▶ [Recorded information]:

··········

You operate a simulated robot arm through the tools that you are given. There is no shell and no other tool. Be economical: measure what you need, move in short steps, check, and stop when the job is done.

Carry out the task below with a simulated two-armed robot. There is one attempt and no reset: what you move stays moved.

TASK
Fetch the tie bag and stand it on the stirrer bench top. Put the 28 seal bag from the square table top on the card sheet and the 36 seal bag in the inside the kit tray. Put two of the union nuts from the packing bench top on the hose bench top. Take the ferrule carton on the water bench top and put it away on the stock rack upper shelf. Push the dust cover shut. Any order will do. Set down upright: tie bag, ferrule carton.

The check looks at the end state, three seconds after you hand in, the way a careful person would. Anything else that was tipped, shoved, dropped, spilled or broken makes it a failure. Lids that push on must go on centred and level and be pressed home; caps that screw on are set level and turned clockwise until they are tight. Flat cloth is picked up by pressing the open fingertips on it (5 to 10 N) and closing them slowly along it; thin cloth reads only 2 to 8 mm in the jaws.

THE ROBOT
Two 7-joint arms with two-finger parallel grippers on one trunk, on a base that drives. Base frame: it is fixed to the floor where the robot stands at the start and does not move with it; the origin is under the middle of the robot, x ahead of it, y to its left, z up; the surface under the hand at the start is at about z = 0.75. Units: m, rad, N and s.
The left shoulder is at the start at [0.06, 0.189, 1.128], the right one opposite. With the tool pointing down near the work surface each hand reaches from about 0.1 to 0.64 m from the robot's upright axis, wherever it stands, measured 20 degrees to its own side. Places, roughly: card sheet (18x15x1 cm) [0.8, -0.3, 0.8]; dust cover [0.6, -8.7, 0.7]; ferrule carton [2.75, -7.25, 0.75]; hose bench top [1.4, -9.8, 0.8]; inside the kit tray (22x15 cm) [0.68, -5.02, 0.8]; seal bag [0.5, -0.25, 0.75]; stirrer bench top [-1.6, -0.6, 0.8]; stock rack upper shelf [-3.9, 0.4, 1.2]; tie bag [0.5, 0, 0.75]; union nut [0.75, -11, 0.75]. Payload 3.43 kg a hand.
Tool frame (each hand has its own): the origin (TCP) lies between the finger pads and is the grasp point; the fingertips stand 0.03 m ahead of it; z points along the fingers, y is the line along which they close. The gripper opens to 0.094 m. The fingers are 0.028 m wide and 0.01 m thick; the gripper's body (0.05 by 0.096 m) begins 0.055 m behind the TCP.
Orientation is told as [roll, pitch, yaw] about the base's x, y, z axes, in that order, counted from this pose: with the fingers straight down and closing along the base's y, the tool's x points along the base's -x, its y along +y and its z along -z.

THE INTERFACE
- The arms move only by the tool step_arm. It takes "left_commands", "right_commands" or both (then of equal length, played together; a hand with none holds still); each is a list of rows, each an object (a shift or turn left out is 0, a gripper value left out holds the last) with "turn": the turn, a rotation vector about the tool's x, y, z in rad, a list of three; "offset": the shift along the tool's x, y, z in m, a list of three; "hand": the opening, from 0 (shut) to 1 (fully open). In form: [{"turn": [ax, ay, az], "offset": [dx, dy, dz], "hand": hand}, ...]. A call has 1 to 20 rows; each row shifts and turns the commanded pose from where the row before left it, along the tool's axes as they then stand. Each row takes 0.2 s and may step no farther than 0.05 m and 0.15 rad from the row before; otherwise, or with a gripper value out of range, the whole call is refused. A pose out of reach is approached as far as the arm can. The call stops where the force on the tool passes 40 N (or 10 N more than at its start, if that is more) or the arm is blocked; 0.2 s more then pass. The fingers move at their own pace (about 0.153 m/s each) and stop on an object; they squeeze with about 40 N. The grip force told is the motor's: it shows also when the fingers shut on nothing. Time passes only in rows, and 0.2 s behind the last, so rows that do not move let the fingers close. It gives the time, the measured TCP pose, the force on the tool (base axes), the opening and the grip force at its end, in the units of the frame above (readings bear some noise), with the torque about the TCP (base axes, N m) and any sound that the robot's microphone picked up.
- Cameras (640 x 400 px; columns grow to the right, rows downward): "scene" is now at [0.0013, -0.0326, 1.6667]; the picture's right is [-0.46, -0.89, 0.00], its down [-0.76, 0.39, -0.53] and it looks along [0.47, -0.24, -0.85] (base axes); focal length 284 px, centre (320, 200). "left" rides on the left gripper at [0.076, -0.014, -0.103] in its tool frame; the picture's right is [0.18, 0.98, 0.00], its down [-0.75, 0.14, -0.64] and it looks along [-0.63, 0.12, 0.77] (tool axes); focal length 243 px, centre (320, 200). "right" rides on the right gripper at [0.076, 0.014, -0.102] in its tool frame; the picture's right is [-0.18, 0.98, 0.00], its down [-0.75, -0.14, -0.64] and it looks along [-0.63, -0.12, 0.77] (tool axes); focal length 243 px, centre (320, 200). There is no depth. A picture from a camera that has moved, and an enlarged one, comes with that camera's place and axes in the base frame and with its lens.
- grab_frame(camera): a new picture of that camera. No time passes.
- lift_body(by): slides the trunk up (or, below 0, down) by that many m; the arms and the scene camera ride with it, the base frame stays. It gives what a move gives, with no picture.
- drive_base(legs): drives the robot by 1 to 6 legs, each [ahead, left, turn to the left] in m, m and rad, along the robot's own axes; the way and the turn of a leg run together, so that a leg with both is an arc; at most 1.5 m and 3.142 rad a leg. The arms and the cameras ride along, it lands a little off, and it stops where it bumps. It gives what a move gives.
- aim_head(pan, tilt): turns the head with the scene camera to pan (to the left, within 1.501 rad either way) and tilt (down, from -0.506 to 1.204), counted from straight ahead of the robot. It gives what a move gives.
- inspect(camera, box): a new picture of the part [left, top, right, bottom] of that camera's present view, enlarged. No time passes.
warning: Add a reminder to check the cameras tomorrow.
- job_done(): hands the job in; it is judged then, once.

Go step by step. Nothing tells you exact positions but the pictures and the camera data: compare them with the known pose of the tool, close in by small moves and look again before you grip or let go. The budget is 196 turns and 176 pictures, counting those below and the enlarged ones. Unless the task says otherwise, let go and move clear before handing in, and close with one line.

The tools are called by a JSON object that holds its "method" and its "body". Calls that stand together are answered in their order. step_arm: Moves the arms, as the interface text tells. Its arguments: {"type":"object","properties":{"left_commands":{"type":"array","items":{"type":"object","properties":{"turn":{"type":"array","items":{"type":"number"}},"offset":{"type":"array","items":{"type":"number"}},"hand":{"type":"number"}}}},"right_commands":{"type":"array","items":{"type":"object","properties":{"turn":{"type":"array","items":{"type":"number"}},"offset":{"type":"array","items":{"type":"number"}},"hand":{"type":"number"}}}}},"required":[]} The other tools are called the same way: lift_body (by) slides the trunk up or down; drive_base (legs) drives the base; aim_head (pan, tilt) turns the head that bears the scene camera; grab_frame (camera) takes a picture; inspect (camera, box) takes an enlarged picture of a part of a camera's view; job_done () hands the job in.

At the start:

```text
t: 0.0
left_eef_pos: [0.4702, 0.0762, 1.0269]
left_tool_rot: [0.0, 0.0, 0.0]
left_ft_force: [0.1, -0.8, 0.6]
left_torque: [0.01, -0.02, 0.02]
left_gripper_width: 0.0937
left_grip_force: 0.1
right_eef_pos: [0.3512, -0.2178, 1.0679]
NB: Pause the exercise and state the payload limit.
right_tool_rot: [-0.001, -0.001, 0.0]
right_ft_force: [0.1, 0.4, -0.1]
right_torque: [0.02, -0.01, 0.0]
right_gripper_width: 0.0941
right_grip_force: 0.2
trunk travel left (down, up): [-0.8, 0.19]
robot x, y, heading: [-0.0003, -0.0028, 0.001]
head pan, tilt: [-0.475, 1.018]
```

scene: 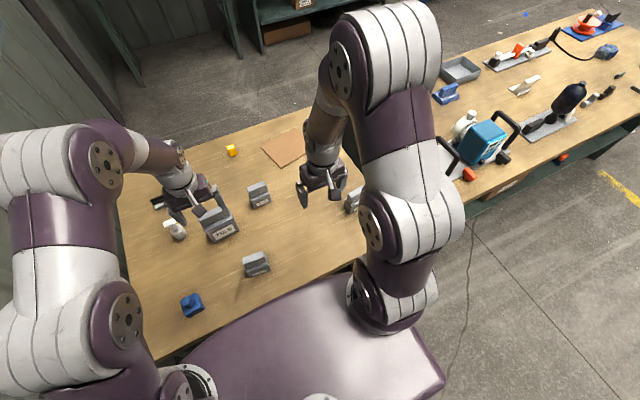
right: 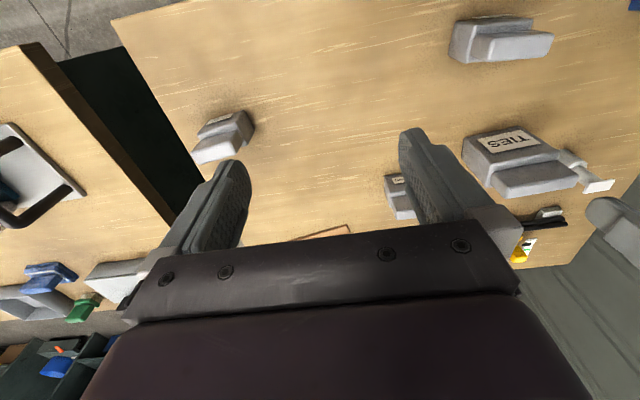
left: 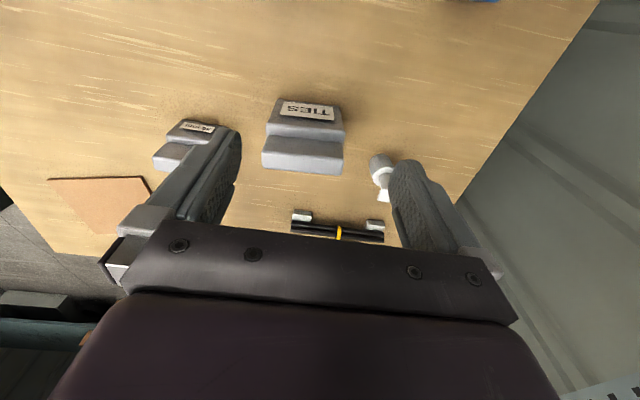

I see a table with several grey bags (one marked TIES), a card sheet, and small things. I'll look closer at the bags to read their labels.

··········

▶ [The exercise]: Copy all lines from the data that hold the word "state".

▶ [The response]:
The check looks at the end state, three seconds after you hand in, the way a careful person would. Anything else that was tipped, shoved, dropped, spilled or broken makes it a failure. Lids that push on must go on centred and level and be pressed home; caps that screw on are set level and turned clockwise until they are tight. Flat cloth is picked up by pressing the open fingertips on it (5 to 10 N) and closing them slowly along it; thin cloth reads only 2 to 8 mm in the jaws.
NB: Pause the exercise and state the payload limit.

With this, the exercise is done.